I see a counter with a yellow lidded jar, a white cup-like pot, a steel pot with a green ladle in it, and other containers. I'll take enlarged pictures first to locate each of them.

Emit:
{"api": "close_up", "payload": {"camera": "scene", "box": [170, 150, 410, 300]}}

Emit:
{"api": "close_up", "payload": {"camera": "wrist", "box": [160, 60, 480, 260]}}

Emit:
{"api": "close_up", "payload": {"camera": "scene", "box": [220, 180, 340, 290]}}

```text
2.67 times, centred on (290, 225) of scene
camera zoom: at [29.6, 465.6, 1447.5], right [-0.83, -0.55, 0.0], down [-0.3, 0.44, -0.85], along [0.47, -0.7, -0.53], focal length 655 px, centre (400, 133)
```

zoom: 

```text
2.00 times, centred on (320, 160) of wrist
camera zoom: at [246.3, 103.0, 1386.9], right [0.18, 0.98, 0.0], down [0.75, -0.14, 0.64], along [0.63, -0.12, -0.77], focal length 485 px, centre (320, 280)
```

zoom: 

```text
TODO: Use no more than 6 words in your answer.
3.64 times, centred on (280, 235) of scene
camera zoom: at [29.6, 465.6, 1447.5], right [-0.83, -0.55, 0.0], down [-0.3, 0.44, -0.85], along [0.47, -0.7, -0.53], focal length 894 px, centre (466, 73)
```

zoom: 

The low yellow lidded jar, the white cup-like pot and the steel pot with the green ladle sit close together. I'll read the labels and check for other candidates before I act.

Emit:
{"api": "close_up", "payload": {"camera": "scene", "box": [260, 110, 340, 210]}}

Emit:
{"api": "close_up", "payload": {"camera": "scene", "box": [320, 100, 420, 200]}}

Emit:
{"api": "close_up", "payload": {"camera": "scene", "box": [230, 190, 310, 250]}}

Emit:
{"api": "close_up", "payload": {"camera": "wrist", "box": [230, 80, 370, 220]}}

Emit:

- - - - - - -

Task requirements = Copy, from the material above, each line in which the string "right" occurs.

Reply to the task =
camera zoom: at [29.6, 465.6, 1447.5], right [-0.83, -0.55, 0.0], down [-0.3, 0.44, -0.85], along [0.47, -0.7, -0.53], focal length 655 px, centre (400, 133)
camera zoom: at [246.3, 103.0, 1386.9], right [0.18, 0.98, 0.0], down [0.75, -0.14, 0.64], along [0.63, -0.12, -0.77], focal length 485 px, centre (320, 280)
camera zoom: at [29.6, 465.6, 1447.5], right [-0.83, -0.55, 0.0], down [-0.3, 0.44, -0.85], along [0.47, -0.7, -0.53], focal length 894 px, centre (466, 73)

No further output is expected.